Thursday, March 31, 2011

How to Make Yogurt

Unfortunately for my family, my cheese-making obsession didn't end with Labneh and Paneer. And yet again on Sunday my guys had to suffer through the smell of ripening milk (though this time it was only slight).

Sunday I made yogurt!

Of the three cheeses I've made so far, yogurt was the most difficult...that is to say not difficult at all as far as cheese-making goes, but harder than the other two simple cheeses I made a few weeks ago. Making yogurt requires you keep a constant temperature of 100 degrees for at least 6 hours, and since I don't have a fancy yogurt maker this is where the hard part came in. I had to get creative. Here's how I did it:

What you'll need:

Quart of milk (I used organic 2% milk):
1/2 cup of yogurt preferably at room temperature (I used Stonyfield Organic Lowfat Yogurt)
Instant-read thermometer (T got me a super nice Taylor digital thermometer; it came as a surprise in the mail one day)
Heated bowl and/or several blankets, a heating pad or a really warm room


Bring one quart of milk just to boiling.

Turn the burner off as soon as the milk boils and let it cool down to 110 to 115 degrees Fahrenheit.

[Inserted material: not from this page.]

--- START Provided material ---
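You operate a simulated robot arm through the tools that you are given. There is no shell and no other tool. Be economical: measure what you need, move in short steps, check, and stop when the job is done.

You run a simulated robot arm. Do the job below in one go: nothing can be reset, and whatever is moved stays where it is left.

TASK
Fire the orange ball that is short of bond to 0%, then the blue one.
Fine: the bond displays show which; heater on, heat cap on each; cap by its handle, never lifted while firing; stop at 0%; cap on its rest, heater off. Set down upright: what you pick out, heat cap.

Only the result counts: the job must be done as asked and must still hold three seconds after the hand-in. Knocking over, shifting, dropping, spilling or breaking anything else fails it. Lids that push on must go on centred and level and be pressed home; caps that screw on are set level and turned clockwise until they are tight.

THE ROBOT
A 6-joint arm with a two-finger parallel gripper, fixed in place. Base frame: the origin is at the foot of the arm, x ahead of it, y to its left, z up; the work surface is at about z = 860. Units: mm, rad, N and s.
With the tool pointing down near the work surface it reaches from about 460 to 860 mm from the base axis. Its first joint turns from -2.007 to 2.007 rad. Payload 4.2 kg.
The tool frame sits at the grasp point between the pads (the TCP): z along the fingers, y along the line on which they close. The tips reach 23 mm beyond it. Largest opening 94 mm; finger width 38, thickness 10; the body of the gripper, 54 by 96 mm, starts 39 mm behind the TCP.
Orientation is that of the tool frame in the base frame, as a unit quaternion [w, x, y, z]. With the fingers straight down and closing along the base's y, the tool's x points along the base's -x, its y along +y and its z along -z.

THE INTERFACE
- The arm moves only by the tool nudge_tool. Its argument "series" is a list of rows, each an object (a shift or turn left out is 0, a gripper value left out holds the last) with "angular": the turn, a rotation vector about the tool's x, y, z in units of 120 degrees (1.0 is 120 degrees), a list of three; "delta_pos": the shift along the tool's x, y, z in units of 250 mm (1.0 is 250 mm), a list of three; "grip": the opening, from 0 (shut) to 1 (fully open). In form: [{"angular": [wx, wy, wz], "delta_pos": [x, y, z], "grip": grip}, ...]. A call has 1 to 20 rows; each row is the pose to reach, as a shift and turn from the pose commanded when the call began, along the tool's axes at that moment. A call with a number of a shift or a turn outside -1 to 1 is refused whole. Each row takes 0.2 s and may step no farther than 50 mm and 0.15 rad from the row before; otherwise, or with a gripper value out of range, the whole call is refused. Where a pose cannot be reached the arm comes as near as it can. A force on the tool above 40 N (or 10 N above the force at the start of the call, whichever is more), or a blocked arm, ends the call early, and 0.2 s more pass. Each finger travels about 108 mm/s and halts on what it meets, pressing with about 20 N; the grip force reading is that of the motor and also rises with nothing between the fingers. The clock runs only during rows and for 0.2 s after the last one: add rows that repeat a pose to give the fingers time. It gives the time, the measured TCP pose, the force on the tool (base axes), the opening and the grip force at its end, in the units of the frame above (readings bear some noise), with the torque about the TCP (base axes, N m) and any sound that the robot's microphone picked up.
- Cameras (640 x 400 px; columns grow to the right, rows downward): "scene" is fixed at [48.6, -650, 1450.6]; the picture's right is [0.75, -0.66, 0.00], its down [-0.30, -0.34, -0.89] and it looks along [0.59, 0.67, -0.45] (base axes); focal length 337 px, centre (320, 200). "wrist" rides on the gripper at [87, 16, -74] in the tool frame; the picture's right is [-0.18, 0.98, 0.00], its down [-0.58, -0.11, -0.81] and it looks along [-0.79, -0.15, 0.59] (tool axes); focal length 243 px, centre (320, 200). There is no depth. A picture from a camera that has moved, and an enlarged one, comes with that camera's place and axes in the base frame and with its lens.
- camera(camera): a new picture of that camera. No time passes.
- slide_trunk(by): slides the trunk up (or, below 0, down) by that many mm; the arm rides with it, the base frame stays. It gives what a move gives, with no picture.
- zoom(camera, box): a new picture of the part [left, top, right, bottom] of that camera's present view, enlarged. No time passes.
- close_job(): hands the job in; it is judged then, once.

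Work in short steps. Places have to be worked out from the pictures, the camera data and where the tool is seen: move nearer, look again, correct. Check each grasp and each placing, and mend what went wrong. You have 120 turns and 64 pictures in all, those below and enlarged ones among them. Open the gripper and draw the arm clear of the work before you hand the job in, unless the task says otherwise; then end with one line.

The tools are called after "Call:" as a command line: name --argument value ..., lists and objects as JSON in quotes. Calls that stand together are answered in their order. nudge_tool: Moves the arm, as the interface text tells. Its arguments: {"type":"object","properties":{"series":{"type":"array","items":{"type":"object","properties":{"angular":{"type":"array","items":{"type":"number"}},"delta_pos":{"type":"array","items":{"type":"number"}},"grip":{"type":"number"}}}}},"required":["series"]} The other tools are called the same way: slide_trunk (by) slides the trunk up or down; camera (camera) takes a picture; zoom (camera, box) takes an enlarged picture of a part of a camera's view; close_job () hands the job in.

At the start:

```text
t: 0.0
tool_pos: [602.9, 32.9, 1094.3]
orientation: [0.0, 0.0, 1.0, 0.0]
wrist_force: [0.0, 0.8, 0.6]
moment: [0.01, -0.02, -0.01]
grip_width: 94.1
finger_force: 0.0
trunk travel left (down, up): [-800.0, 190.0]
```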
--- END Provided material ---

Whisk 1/2 cup of yogurt into the milk.

Poor mixture into a heated glass bowl (I just warmed a Pampered Chef quart-sized glass measuring cup in the microwave) and cover with a lid, alumnium foil or plastic wrap.

Wrap bowl in a blanket or two and place in a warm area, in my case that was right next to the radiator in Mr. S's room. I also placed a microwavable heating pad under the bowl and as an added measure a ladybug PillowPet on top.

Let sit for at lest 6 hours, and then carefully check to see if you have yogurt. If not, let rest for another 6 hours. The longer you let the mixture rest at 100 degrees the thicker and tangier it becomes.

I let my yogurt go for about 7 hours, and ended up with a softer yogurt than I normally like. However, it is the tastiest yogurt ever! Super tangy (like I like it) and creamy. I mixed in some blueberries and maple syrup and it tasted so yummy on top of my oatmeal this morning.

Here's a link list of great yogurt tutorials if you're interested in trying your hand:

* Make Your Own Yogurt
* Yogurt Making Illustrated
* Sustainable Attainable's Yogurt Tutorial


house full of jays said...

This is the perfect time for me to see this post! I've been saying I'm going to make yogurt for ages now but I keep wimping out. I have a yogurt maker that a friend found for $4 at a thrift store but I'm sort of afraid to trust it will work. Great to hear how you tackled it!

Lydia said...

I have a friend who found a yogurt maker in a thrift store years ago, and he's been using it ever since. It'd be fun to try. But it's also coming up with creative ways to keep it warm. Good luck! You will love it.

Moses said...

It is amazing on how much fun making yogurt can be, how healthy it is and how much money you can save. It is always an added benefit knowing what is going to your food for yourself and your children.